When I think of women who kick butt, there's only one name that comes to mind... and it's not Ellen Ripley, Laura Croft, or even Amy Winehouse... It's Samus Aran... the baddest intergalactic bounty hunter in the universe, the bane of every parasitic space alien's existence... and coincidentally the protagonist of one of my favorite video game series of all time... Metroid.

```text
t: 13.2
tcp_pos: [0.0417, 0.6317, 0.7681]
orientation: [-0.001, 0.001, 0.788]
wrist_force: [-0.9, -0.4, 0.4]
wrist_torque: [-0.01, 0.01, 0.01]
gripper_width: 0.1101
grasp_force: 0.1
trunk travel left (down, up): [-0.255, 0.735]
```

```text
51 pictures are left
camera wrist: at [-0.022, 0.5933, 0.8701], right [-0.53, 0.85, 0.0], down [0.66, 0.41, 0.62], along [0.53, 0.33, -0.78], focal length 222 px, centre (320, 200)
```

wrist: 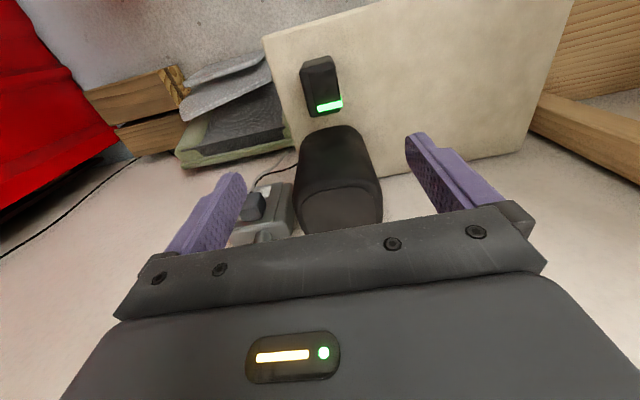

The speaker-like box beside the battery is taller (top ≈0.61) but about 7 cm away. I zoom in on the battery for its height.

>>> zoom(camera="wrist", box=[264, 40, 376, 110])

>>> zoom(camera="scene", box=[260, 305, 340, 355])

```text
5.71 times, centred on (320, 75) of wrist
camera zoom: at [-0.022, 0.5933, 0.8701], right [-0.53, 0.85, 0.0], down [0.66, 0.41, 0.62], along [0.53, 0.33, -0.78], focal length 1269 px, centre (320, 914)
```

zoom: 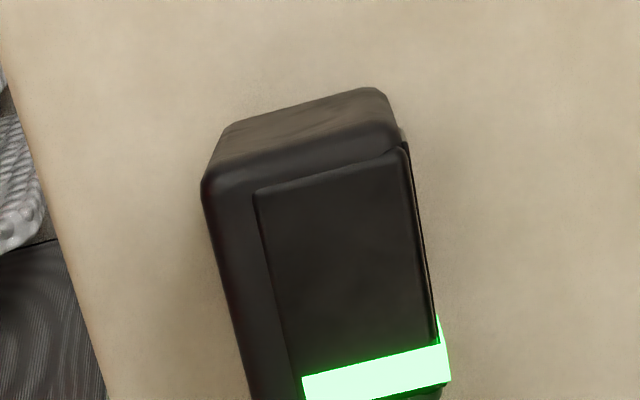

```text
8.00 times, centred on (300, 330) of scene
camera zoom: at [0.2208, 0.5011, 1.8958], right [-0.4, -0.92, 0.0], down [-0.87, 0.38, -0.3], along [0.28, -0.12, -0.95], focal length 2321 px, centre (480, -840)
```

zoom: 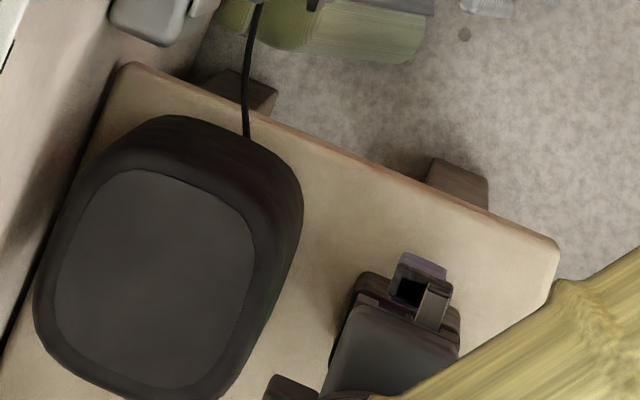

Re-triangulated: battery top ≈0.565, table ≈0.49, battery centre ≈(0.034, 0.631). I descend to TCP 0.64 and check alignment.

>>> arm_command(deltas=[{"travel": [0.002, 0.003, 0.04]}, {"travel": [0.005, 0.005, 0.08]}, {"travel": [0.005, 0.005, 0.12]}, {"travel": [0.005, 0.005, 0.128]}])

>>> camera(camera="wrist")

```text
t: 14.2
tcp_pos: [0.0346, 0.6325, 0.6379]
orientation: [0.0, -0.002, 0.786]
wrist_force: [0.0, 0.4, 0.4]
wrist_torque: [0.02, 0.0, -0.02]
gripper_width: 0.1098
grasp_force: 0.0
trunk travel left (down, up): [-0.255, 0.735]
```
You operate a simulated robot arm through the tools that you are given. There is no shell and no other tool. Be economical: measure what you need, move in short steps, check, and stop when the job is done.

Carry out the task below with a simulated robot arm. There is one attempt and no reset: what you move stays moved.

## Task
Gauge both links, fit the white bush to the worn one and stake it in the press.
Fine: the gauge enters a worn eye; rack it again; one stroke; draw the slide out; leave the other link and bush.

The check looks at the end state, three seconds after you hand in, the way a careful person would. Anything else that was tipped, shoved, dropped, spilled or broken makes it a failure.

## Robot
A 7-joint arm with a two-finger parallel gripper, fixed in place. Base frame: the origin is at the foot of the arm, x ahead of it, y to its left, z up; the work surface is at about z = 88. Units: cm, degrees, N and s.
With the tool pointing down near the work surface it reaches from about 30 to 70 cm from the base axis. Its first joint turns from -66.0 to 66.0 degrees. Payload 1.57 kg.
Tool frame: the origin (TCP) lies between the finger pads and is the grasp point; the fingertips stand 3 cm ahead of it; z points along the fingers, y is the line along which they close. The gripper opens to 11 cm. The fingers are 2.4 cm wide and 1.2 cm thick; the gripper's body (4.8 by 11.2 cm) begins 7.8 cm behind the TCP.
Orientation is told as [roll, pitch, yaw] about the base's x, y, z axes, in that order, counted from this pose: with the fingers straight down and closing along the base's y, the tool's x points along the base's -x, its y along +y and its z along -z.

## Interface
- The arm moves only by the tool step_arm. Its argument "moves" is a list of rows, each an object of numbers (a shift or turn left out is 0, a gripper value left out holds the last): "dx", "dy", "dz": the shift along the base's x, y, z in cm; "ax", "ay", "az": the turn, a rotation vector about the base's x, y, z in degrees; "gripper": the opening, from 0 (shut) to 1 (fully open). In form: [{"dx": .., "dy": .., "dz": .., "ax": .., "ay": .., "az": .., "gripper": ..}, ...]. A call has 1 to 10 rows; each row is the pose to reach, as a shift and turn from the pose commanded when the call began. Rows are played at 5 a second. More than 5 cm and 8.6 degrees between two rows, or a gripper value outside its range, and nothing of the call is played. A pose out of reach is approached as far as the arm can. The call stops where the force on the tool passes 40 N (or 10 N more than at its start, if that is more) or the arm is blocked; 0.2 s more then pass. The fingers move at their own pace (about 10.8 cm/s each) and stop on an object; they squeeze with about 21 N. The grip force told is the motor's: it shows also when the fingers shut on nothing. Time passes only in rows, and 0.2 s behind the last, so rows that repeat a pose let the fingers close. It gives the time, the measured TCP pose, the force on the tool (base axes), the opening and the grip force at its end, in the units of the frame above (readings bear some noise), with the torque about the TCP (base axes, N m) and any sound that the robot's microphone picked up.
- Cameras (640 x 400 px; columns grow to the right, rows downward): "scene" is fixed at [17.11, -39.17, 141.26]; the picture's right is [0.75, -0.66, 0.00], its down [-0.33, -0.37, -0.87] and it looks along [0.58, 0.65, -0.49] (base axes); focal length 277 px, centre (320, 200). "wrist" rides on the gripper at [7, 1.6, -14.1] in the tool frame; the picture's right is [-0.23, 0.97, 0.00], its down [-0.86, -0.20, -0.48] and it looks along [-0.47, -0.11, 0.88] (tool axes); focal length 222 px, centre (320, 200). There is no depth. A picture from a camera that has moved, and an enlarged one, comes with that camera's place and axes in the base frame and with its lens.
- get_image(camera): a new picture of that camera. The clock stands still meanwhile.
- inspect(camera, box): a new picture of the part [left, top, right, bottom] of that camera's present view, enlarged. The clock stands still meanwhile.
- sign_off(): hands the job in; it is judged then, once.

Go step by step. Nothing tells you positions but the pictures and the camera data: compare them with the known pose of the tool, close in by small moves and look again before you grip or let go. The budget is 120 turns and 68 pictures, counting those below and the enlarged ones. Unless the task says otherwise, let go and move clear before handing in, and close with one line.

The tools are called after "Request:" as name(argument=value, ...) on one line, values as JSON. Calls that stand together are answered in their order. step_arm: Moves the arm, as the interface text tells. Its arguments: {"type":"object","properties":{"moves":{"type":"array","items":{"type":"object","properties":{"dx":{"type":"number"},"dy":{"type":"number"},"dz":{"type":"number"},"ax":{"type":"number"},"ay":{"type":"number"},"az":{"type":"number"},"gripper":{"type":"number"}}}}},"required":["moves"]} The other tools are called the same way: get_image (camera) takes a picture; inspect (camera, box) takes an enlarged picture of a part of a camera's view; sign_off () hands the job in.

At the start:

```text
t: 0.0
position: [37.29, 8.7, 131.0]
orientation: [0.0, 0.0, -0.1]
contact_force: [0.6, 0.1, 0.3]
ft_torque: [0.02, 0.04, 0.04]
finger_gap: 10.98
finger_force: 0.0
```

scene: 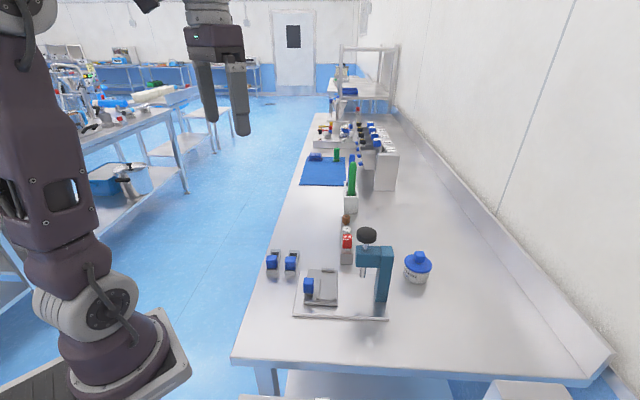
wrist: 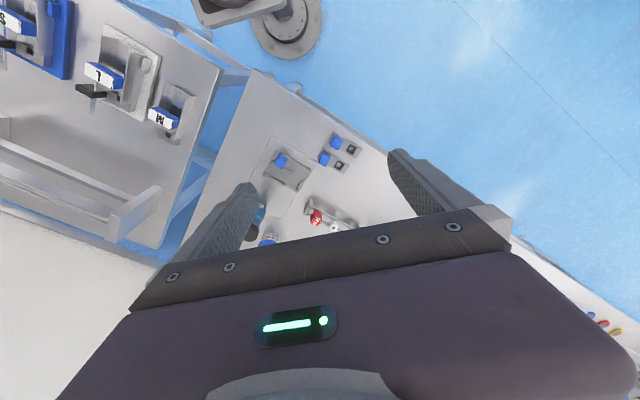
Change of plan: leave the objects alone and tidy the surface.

For those unfamiliar with these games, they're about a Bounty Hunter named Samus Aran who gets hired to infiltrate a group of Space Pirates living on the planet Zebes (who are replicating a dangerous organism called a "Metroid") and inevitably kill anything that moves. Sounds simple enough, but I've got to give credit where it's due, this was probably one of the more detailed game plots of its time... generally, an NES game would start out with something like this:
(Characrer's Name),
There's something bad happening... you should seriously consider stopping it.
Love,
Mario
Because let's be real... Japan couldn't make a Nintendo game without throwing Mario in there somewhere... I'm still not sure why a chubby Italian is the mascot of a major Japanese industry... Anyway, from there, Chaos ensues and Samus blows everything on the planet Zebes to high heaven.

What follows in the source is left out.